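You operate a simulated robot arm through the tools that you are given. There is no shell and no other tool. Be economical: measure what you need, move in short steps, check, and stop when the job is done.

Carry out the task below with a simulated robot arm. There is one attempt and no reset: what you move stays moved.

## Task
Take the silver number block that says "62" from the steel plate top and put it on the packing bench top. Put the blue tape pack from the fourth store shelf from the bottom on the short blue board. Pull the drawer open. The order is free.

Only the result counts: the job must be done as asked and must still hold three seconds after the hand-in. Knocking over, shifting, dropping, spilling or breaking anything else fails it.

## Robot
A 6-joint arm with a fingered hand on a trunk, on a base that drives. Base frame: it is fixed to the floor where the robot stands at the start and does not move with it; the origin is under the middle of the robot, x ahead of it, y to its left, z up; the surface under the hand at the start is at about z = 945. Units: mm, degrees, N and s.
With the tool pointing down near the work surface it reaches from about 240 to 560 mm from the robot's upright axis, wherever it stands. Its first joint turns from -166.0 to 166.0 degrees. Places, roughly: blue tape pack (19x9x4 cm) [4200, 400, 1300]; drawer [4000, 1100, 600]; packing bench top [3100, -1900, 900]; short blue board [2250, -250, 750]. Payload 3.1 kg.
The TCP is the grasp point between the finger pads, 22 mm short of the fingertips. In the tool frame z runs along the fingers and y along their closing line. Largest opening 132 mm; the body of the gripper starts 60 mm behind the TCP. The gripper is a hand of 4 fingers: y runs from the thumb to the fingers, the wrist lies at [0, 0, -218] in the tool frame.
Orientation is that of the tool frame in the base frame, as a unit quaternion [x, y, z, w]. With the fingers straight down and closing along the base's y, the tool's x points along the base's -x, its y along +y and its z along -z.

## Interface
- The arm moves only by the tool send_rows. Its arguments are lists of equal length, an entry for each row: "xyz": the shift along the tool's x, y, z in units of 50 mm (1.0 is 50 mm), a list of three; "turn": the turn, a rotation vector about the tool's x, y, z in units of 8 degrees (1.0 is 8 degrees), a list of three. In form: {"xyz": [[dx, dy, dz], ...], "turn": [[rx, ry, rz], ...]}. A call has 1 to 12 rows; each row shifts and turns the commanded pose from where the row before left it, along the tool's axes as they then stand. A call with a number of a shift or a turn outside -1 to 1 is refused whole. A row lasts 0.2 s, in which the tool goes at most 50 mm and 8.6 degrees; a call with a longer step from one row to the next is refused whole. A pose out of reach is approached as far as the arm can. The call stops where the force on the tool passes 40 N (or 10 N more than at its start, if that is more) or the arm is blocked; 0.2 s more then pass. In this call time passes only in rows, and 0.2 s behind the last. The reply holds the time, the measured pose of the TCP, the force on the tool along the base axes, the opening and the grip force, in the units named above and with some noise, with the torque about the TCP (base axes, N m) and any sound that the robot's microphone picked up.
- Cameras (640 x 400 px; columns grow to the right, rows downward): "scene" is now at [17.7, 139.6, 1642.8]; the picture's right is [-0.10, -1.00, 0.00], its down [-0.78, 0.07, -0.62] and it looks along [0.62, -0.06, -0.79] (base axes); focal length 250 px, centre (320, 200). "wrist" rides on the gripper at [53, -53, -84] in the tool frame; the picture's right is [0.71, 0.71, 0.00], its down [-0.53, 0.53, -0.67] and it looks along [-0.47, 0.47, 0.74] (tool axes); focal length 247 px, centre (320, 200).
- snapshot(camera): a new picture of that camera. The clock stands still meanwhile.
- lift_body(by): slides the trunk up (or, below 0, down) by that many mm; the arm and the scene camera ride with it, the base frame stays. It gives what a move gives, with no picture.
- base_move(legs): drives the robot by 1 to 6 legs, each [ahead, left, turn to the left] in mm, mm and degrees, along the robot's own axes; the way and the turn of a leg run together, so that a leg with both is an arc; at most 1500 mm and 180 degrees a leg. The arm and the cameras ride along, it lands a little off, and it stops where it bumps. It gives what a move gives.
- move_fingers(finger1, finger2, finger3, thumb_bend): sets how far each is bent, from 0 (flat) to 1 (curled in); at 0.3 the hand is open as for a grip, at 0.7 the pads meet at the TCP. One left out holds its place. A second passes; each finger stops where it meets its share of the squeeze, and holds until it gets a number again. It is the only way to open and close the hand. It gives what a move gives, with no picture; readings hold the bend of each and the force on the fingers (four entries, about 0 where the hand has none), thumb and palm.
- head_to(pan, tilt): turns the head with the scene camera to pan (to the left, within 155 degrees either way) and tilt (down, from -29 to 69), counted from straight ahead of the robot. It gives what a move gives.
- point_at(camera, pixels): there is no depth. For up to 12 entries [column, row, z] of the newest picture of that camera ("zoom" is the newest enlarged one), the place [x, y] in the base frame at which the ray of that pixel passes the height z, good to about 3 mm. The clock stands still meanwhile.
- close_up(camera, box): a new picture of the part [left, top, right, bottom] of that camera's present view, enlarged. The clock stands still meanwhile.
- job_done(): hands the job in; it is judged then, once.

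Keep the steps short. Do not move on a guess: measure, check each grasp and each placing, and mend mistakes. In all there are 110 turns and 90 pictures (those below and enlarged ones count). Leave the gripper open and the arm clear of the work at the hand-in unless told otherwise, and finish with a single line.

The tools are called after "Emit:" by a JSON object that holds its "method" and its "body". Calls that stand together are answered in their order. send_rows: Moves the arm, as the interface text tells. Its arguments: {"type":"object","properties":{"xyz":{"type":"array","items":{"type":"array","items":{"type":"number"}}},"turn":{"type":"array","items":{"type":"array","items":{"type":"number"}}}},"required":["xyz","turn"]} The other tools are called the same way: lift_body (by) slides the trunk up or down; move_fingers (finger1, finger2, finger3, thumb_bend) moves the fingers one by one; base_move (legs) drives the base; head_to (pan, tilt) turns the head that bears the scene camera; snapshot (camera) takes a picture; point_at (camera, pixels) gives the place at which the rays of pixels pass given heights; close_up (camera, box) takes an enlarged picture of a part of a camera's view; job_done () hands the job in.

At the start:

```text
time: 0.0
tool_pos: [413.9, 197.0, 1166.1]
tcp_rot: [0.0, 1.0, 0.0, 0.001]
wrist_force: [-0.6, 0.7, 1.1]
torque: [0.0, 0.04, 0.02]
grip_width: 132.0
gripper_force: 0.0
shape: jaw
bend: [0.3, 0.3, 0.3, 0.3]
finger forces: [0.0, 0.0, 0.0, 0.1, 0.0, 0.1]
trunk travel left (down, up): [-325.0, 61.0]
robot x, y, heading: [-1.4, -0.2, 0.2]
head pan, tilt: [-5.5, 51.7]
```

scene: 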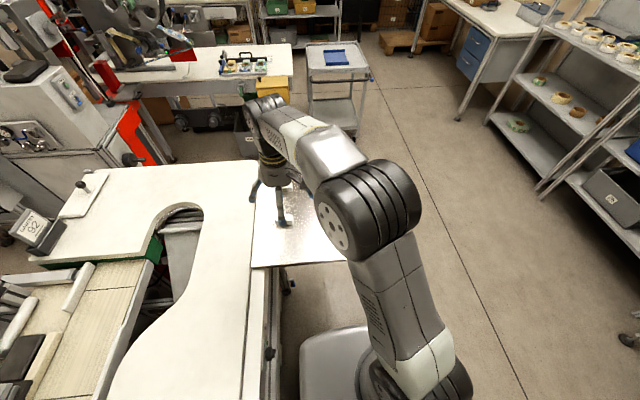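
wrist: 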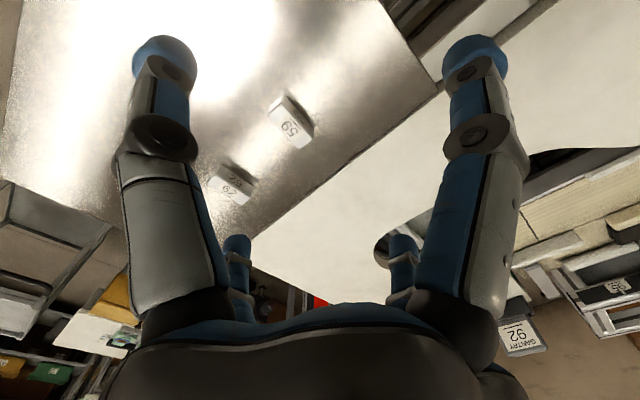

_____

§ EXTRACT PROVIDED
The essay argues that prices in the market represent a spontaneous
order that results from the interaction of individuals with diverse
wants, allowing them to cooperate to achieve complex goals. According
to a June
2007 Reason magazine interview
, this insight of Hayek’s
is what led Wales to found Wikipedia. The rather lofty vision that
inspired Wales? “Imagine a world in which every single person on
the planet is given free access to the sum of all human knowledge.
That’s what we’re doing.”

While that
ultimate goal imagined by Wales for Wikipedia has not yet come to
fruition, there is no questioning the breadth and usefulness of
Wikipedia. Those who refused to believe that a user-generated encyclopedia
could compete with the monolithic, traditional encyclopedia written
by experts and organized by professional editors, were no doubt
shocked when Nature magazine published a 2006
article
comparing Wikipedia to the well-known Encyclopedia
Britannica. The article concluded that Wikipedia articles were
comparable in accuracy and thoroughness to those of the older, paper
encyclopedia.

According to
a 2007 study
by the Pew Research Center, Wikipedia is by far the most popular
educational and reference destination on the web, with nearly a
quarter of the total traffic to such sites going to the free encyclopedia.
According to the study, “Wikipedia has become the No. 1 external
site visited after Google’s search page, receiving over half of
its traffic from the search engine.” All that traffic does not include
sites that syndicate Wikipedia content, such as Ask.com.

Such syndication
is free thanks to the special license agreement to which all contributors
consent when adding content to the encyclopedia. The GNU
Free Documentation License
(GFDL) allows for royalty-free reproduction
— in original or modified form — even in for-profit projects. While
some images in the project are utilized under “fair-use” doctrine,
the vast majority of images and text are either subject only to
the GFDL or are in the public domain.

But how does
such a poly-centric, even anarchic system, composed of editors acting
independently and for their own reasons, result in such an utterly
useful resource? The answer goes back to the Hayekian inspiration
for the project. Because editors receive both psychological satisfaction
and material usefulness from their contributions, the project has
grown to include safeguards that help guarantee that the development
of the project will move in a positive direction — towards broad,
accurate articles that depend on reliable, verifiable sources.

One could very
aptly describe the Wikipedia system for directing the development
of the project as being a common law system of sorts. The encyclopedia
has basic policies — the constitutional law of Wikipedia — which
require articles be written from a neutral
point of view
, make use of verifiable
sources
, and including no
original research
. Less concrete are “guidelines,” which are
rules based on commonly followed interpretations of policies — very
similar to judicial precedents — that help users to contribute in
a manner that upholds the policies. Guidelines are generally followed
because they have been accepted by the community as means by which
to avoid editing disputes and thus direct more energy to productive
ends. Below guidelines are “essays” — arguably the dicta
of Wikipedian law — which may be seen as the musings of individual
users regarding certain conflicts or inefficiencies in the system.

_____

§ TO DO
1. Write out exactly the lines running from the line containing "- close_up(camera, box): a" to the line containing "Keep the steps", with both of those lines included.
2. Continue the extract provided that opens with "The essay argues".

§ OUTPUTS
1.
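- close_up(camera, box): a new picture of the part [left, top, right, bottom] of that camera's present view, enlarged. The clock stands still meanwhile.
- job_done(): hands the job in; it is judged then, once.

Keep the steps short. Do not move on a guess: measure, check each grasp and each placing, and mend mistakes. In all there are 110 turns and 90 pictures (those below and enlarged ones count). Leave the gripper open and the arm clear of the work at the hand-in unless told otherwise, and finish with a single line.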

2.
Whenever a
content dispute does arise between editors on the “talk” pages that
accompany each article, there are a host of dispute resolution options
available to resolve them. The community has created the “Third
Opinion
” board, where editors at loggerheads can request an
outside perspective on a disagreement. There is also the “Request
for Comment
” process, where one editor may request formal oversight
by the community at large, and particularly by veteran editors whose
informed opinions usually carry more weight than those of new users.
There are also the Mediation
and Arbitration
Committees, which are for solving more complex, ongoing disputes,
and who actually refer to past precedents in making judgments.

Wikipedia’s
reflection of market dynamics is most easily observed in what many
people view as the project’s weakest areas: obscure articles which
draw little traffic. In articles about third-rate garage bands and
other topics of limited interest, one will often find factual and
typographical errors at a much higher rate than in high-traffic
articles like “England
or “Barry Bonds.”
The much higher demand for information about the latter topics means
that many more eyes will be combing those much-demanded articles
for mistakes. Since Wikipedia is open to correction by anyone, it
only stands to reason that the articles attracting more potential
editors will be of a higher quality. Rather than a failure of Wikipedia,
this is a great demonstration of its efficient allocation of resources.
The project, like any other, has a finite amount of productivity
to apply to its various activities. It is a positive thing that
those articles in greatest demand — those about topics of popular
curiosity — would be those that are the most complete and reliable.

The
entire system, which is fabulously complex and robust to the contributing
editor, is remarkably simple for the basic user, who wants only
to find data on an unfamiliar topic. So long as one exercises discretion
in accepting information from Wikipedia, and so long as one’s research
extends beyond the Wikipedia article to the sources it cites, Wikipedia
is an exceptional resource that is unique to our generation.

September
5, 2007

Dick Clark
[send him mail],
a native Southerner, currently lives in exile in the People’s Republic
of Cambridge, MA. He is a first-year law student at Suffolk University
Law School in Boston.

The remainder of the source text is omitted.